Level Meaning Estimated Impact
Low No active disruptions No delay expected
Medium Active disruption causing minor delays Up to 1 day
High Significant disruption likely causing delays 1–3 days
Critical Severe disruption with major impact 3+ days

Where Predictions Appear

Delay predictions are shown in a Delay Predictions panel on the shipment page, but only when risk is elevated (medium or higher). If all locations report low risk, nothing is displayed.

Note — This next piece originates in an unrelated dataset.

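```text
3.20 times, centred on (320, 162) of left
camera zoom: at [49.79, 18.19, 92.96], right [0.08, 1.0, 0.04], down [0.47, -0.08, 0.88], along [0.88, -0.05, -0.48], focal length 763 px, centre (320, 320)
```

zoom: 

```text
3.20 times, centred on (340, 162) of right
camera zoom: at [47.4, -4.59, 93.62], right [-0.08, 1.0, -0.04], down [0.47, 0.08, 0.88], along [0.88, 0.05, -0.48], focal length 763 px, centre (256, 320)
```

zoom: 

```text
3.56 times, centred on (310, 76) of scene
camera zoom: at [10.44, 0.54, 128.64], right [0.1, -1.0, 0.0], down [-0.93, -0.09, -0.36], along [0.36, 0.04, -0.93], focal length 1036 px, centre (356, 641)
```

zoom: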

Each prediction shows: - The risk level badge (color-coded) - A summary of the situation - Individual risk factors with their category (Weather, Labor, Congestion, etc.), location, and impact level - Source links for further reading (expandable)

When Predictions Update

Predictions are refreshed automatically: - After tracking updates — When new tracking data arrives (e.g., vessel departure, ETA change), predictions are re-evaluated - Every 12 hours — A scheduled refresh checks all active shipments for new disruptions

The "Updated X ago" timestamp on the panel shows when predictions were last refreshed.

FAQ

How quickly does tracking data appear after entering a reference? Usually within a few minutes. The shipment needs to be registered with the carrier's system first. If the reference isn't found immediately, Trackberry will retry automatically.

What if the tracking shows "Not Found"? The reference number may not yet be in the carrier's system (common for future bookings), or it may be incorrect. Double-check the reference and try updating it.

Can I track a shipment that's already en route? Yes. Enter the B/L or AWB number and Trackberry will fetch all available historical data, including past events.

Does tracking work for all carriers? Tracking coverage depends on the carrier. Most major ocean carriers and airlines are supported. If a carrier isn't covered, the tracking status will show as "Untracked".

How accurate is the ETA? ETAs come directly from the carrier and are updated as the voyage progresses. They can shift due to weather, port congestion, or schedule changes — Trackberry shows both the original and revised dates when they differ.